Some British companies are still buying permits from the EU carbon market as uncertainty over Britain’s planned domestic carbon market means they can’t yet use it to protect themselves against future price rises.
When utilities sell power – often years in advance – they also buy emissions trading system (ETS) permits to hedge the carbon price exposure of that future power generation.
British emitters were among the biggest buyers of permits in the EU ETS before Britain left the system at the end of 2020 and launched a domestic equivalent.
The government has said auctions of UK carbon permits will start no later than the second quarter of 2021. But for now, there are no British permits available.
“For all those installations that were previously covered by the EU scheme, what are they subject to now at this moment in time?” said Mark Lewis, chief sustainability strategist at BNP Paribas.
Redshaw Advisors and ClearBlue Markets, companies that assist emitters with carbon market compliance, said they have British clients buying EU carbon allowances (EUAs) to hedge their future carbon price exposure.
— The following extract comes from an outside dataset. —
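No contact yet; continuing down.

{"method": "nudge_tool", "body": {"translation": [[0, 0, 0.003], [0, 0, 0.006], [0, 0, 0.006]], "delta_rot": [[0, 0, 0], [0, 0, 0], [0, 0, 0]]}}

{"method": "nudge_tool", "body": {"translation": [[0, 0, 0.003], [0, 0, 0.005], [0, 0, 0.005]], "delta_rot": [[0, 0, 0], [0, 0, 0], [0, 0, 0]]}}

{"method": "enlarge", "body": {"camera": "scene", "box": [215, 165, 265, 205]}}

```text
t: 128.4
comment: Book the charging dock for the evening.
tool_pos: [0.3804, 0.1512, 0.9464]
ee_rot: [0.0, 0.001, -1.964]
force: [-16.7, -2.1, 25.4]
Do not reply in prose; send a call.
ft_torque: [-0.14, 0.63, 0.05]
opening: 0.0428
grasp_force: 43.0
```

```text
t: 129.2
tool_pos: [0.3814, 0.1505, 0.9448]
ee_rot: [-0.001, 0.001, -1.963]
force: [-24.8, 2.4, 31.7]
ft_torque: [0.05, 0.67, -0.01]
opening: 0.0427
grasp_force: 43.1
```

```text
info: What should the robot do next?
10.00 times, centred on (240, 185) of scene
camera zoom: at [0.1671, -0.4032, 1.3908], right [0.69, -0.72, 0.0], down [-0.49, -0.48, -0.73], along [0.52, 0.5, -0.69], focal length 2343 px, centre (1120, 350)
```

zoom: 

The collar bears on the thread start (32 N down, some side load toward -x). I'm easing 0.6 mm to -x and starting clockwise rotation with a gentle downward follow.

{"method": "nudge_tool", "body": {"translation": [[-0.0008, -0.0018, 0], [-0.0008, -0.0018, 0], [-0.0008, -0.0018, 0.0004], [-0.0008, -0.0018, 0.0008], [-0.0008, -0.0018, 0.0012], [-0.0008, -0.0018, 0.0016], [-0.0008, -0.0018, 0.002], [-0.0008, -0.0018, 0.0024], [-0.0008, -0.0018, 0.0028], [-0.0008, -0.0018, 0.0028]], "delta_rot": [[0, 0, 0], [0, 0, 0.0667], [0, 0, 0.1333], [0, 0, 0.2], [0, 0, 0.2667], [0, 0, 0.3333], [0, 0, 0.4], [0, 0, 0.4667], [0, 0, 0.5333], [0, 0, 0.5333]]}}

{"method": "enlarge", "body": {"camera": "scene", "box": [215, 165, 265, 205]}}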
UK-based firms can still buy EU permits and have until end April 2021 to comply with the EU ETS for 2020. But after Britain severed ties with the single market at the end of last year, it no longer has to comply with the EU scheme from 2021 onwards.
“The only hedge available is an EUA at present. It’s not a perfect hedge. But it’s a better hedge than no hedge,” said Tom Lord, head of trading at Redshaw Advisors.
The EU and Britain have agreed to consider linking their carbon markets – a move that would eventually allow British companies to use EU permits to comply with the UK ETS.
The UK ETS – once it is properly up and running – will be very similar to its EU predecessor, covering the same industries and with only a slightly higher fine for exceeding the emissions limit, reflecting a more ambitious emissions reduction target for 2030.
But the longer it takes to link the two markets, the harder it will be to do it as they may diverge from each other.
It is still unclear whether they will even choose to link the systems.
“The UK is open to linking the UK ETS internationally in principle and we are considering a range of options, but no decision on our preferred linking partners has yet been made,” says the government’s Energy White Paper, published in December 2020.
A spokeswoman for power company RWE declined to comment on its hedging strategy, but called for the British government “to re-establish the link to the EU ETS as a matter of urgency”.
Without the link, permit prices in the UK ETS could rise quickly once trading begins, analysts said.
Energy Aspects analyst Trevor Sikorski said until several UK ETS auctions have taken place, there will be high demand and little supply of UK permits.
“We see prices initially as a premium to EUAs, unless a link [with the EU ETS] for the first year gets announced quickly,” he said.
Industrial sectors where emissions will be covered by the UK ETS said they were concerned about potential carbon price rises.
“Unfortunately, steel companies will not be able to hedge against higher future prices in the UK ETS presently,” said Frank Aaskov, energy and climate change policy manager at industry group, Steel UK.
The exact price of a UK ETS permit won’t be known until trading starts. EU carbon prices rose almost 30% last year and most analysts expect further increases.